Removal of antimony (III) and antimony (V) from drinking water by ferric chloride coagulation: Competing ion effect and the mechanism analysis

Abstract

Antimony, a pollutant of priority interest by United States Environment Protection Agency (USEPA) and Europe Union (EU), is detected in soil and water with elevated concentration due to its extensive use in a variety of industries. However, antimony purification from liquid system is yet poorly documented. In this study, effect of competing ions on antimony (III/V) removal by ferric chloride (FC) coagulation was comprehensively investigated. At lower FC dose (2× and 4 × 10 −4 mol/L of Fe), the percentage of Sb(V) removal showed a significant and continued decrease with the increasing presence of competing ions, including bicarbonate, sulfate, phosphate, and humic acid (HA).

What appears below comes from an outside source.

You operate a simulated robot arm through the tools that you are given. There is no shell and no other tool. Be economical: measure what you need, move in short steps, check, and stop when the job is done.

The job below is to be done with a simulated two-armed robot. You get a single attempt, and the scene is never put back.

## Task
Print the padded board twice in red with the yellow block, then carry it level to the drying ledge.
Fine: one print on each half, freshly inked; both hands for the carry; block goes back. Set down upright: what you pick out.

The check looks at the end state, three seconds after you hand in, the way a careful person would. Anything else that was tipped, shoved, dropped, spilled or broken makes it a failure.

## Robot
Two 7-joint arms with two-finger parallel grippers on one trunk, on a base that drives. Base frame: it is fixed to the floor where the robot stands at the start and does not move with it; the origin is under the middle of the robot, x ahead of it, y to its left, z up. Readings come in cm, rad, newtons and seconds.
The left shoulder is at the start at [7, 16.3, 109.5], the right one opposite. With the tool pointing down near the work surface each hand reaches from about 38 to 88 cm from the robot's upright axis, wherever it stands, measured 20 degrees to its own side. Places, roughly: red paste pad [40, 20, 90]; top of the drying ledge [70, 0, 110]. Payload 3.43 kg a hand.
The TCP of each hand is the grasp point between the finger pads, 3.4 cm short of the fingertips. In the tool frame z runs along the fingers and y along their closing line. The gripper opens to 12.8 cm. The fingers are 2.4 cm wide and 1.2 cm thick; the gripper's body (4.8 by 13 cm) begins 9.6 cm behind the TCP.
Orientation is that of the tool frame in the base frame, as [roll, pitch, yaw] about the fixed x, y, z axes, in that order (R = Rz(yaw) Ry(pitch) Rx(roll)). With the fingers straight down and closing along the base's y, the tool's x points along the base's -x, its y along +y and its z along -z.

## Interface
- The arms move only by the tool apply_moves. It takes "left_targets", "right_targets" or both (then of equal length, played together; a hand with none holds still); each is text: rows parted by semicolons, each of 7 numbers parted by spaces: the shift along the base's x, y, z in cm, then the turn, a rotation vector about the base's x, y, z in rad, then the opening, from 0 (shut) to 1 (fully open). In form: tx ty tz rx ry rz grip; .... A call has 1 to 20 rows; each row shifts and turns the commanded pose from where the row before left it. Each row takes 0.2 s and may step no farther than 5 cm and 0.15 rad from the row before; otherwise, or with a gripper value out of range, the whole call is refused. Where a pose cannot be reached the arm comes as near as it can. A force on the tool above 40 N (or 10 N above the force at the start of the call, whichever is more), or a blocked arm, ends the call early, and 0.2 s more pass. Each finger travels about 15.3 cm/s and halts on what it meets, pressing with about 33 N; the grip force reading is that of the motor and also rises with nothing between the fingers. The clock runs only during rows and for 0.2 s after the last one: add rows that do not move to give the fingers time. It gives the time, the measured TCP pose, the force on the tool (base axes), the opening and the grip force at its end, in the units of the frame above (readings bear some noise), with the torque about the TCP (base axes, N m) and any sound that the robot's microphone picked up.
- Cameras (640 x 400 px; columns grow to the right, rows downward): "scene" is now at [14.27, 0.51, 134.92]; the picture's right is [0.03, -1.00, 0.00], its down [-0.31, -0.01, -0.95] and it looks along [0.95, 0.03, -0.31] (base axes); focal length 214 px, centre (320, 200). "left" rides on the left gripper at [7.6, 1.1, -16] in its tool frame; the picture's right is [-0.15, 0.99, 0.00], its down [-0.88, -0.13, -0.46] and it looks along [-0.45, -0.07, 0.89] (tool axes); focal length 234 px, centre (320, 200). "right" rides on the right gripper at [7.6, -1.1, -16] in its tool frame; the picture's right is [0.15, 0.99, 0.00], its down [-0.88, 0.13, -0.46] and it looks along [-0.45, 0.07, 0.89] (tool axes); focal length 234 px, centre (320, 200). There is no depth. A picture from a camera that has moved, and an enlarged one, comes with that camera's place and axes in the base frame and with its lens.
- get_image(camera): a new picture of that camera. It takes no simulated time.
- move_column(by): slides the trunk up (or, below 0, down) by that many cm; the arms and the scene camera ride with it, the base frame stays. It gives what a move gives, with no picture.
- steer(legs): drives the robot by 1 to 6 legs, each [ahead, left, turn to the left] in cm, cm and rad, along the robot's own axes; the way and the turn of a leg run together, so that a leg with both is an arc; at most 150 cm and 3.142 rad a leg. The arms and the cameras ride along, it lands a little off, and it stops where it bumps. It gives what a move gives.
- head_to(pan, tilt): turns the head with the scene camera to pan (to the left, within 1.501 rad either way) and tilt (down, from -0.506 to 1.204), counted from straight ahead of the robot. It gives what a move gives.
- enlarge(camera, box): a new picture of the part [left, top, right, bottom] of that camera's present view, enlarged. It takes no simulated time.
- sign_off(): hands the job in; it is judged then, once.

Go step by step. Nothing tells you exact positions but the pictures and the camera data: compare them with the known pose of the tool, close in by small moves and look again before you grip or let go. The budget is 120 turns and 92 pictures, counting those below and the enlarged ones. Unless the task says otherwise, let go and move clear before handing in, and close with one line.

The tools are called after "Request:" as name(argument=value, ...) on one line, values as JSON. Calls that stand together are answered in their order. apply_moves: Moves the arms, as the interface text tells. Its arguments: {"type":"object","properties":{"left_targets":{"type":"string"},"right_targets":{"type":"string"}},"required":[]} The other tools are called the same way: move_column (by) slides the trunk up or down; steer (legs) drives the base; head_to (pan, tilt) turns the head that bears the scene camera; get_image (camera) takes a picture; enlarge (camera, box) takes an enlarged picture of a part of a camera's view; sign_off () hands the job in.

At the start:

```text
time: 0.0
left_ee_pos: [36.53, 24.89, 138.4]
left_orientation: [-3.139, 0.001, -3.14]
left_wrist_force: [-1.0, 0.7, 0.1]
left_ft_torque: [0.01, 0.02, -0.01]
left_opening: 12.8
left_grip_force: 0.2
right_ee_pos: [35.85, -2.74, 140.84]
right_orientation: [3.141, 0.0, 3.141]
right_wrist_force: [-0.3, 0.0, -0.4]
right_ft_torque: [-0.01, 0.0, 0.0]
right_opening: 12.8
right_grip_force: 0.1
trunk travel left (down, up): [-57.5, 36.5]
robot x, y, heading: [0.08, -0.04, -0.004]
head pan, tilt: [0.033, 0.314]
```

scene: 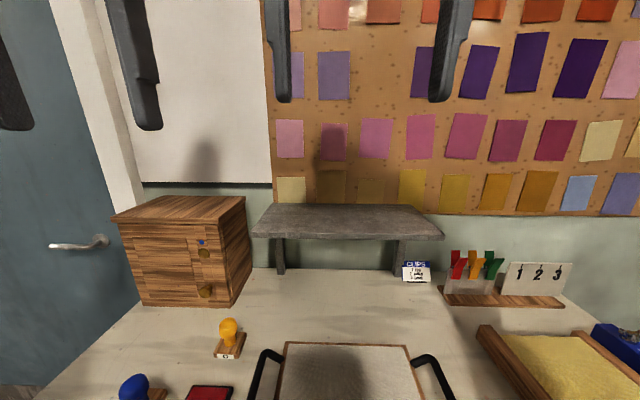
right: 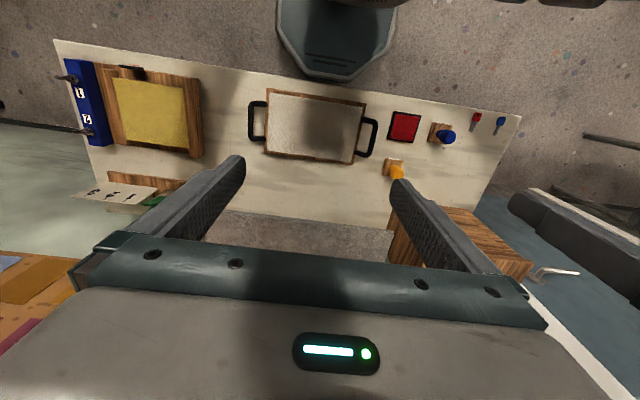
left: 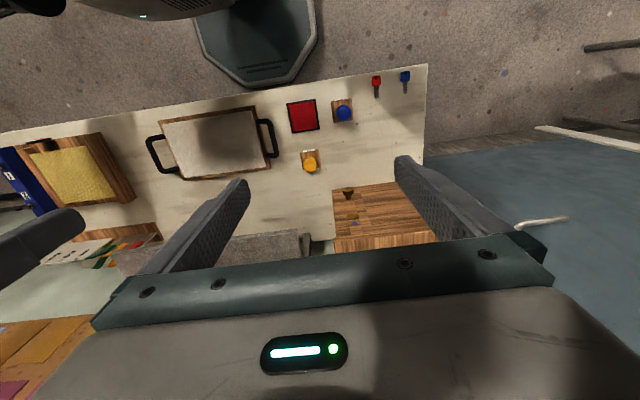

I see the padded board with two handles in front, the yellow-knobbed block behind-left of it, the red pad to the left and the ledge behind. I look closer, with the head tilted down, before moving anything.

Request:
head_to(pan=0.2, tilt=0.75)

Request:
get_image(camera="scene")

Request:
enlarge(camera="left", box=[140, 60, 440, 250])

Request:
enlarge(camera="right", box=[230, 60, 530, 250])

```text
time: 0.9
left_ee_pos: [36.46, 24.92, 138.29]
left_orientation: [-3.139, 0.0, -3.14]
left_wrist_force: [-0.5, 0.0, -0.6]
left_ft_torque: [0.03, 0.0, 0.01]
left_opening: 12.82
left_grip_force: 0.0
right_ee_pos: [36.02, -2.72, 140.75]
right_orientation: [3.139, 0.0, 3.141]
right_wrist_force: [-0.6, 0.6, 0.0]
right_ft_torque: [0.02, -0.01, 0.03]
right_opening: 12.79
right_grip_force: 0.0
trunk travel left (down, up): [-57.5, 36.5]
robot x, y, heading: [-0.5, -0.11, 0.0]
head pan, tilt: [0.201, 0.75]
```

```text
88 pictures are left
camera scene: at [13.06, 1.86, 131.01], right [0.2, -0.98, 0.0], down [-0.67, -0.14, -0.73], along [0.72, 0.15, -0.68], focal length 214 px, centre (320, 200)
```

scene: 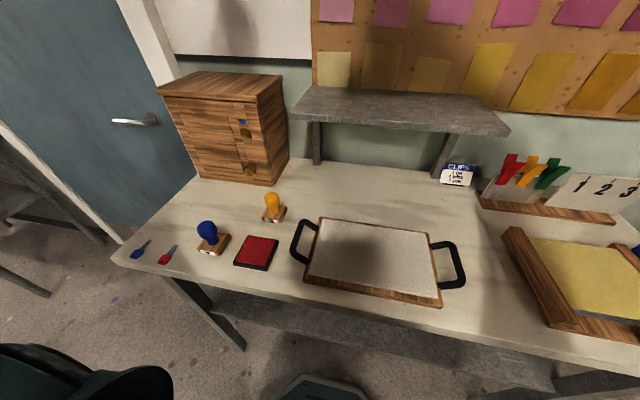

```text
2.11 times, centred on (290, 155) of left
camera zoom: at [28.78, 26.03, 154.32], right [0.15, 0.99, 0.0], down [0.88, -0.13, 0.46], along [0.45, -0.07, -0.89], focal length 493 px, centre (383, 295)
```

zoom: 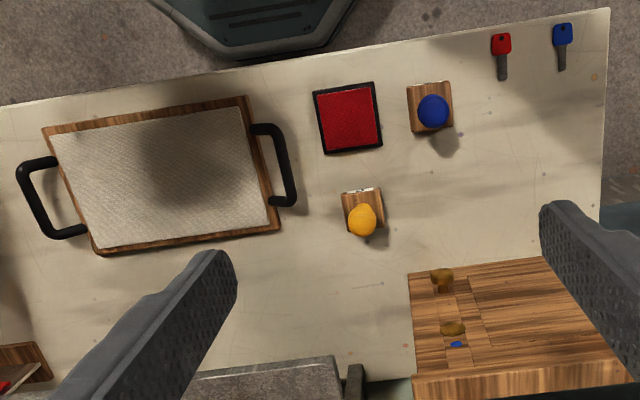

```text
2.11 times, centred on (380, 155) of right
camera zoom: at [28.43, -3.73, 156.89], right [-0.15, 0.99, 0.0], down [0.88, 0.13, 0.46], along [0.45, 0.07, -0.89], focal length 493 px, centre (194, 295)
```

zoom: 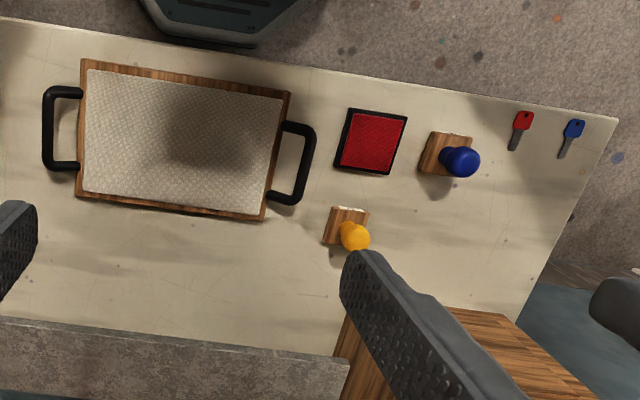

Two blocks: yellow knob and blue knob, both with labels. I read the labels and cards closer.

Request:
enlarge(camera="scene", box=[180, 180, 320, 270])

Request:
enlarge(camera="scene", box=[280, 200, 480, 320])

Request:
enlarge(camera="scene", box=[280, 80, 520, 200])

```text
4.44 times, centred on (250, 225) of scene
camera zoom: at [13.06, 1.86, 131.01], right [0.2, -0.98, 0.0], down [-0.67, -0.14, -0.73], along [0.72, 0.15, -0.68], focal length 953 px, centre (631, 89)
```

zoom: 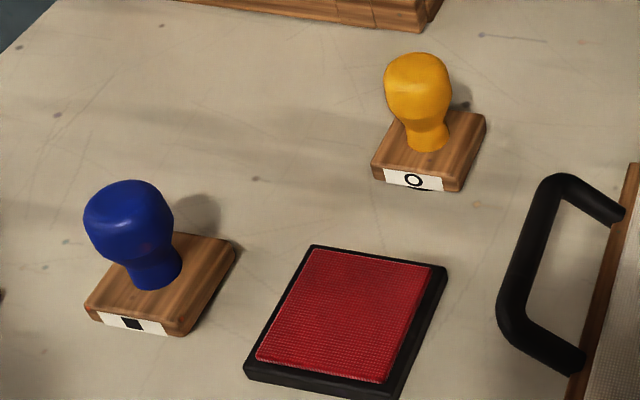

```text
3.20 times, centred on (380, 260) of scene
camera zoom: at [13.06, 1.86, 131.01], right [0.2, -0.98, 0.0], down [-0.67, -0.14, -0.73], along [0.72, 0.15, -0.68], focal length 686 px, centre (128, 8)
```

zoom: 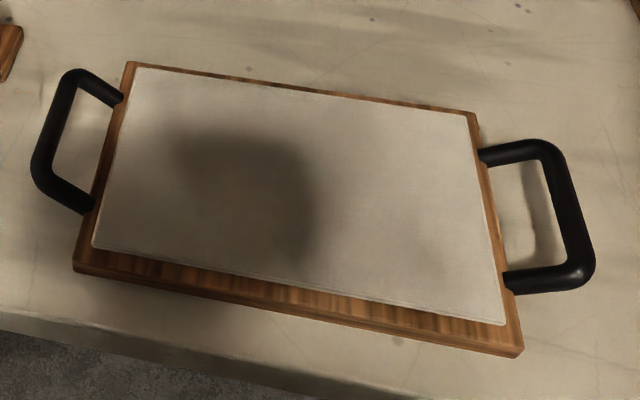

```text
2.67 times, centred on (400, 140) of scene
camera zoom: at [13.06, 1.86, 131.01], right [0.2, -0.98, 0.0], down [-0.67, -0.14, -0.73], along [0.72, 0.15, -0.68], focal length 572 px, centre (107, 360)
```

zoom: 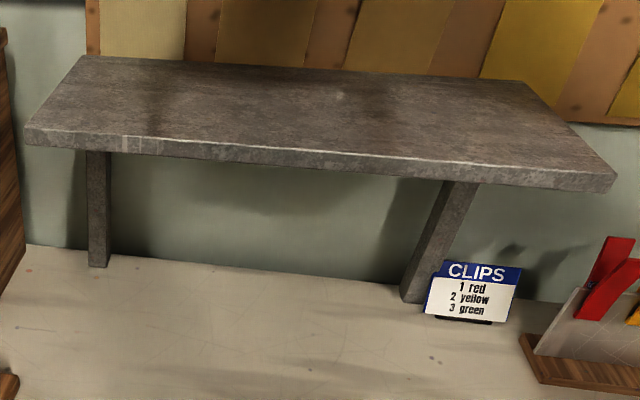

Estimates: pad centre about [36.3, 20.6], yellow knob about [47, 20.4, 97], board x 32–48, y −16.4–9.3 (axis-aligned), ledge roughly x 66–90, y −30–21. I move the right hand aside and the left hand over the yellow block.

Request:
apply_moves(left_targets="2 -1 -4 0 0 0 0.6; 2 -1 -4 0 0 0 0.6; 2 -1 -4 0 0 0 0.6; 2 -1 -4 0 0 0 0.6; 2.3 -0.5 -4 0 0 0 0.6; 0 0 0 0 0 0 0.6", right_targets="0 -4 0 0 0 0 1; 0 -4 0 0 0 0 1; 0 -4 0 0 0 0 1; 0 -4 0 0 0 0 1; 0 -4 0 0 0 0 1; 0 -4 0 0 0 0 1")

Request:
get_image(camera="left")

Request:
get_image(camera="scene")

In contrast to Sb(V), Sb(III) removal remained highly effective, and was only slightly affected by the presence of HCO 3 − and SO 4 2−. Phosphate and HA considerably decreased Sb(III) removal at lower coagulant dose. However, with coagulant dose reaching 6 × 10 −4 mol/L of FC, Sb(III) removal became independent of phosphate and HA effect. The mechanism of antimony (III) adsorption onto hydrous ferric oxide (HFO) formed during FC coagulation, combined with a coprecipitation approach of anomalous incorporation of Sb(III) into HFO nanocrystaline, was proposed to interpret the effective Sb(III) removal under various suboptimal conditions. The predominance of Sb(V) adsorption onto HFO, including both surface and internal adsorption, can satisfactorily explain the Sb(V) removal with high sensitivity to competing ion effect.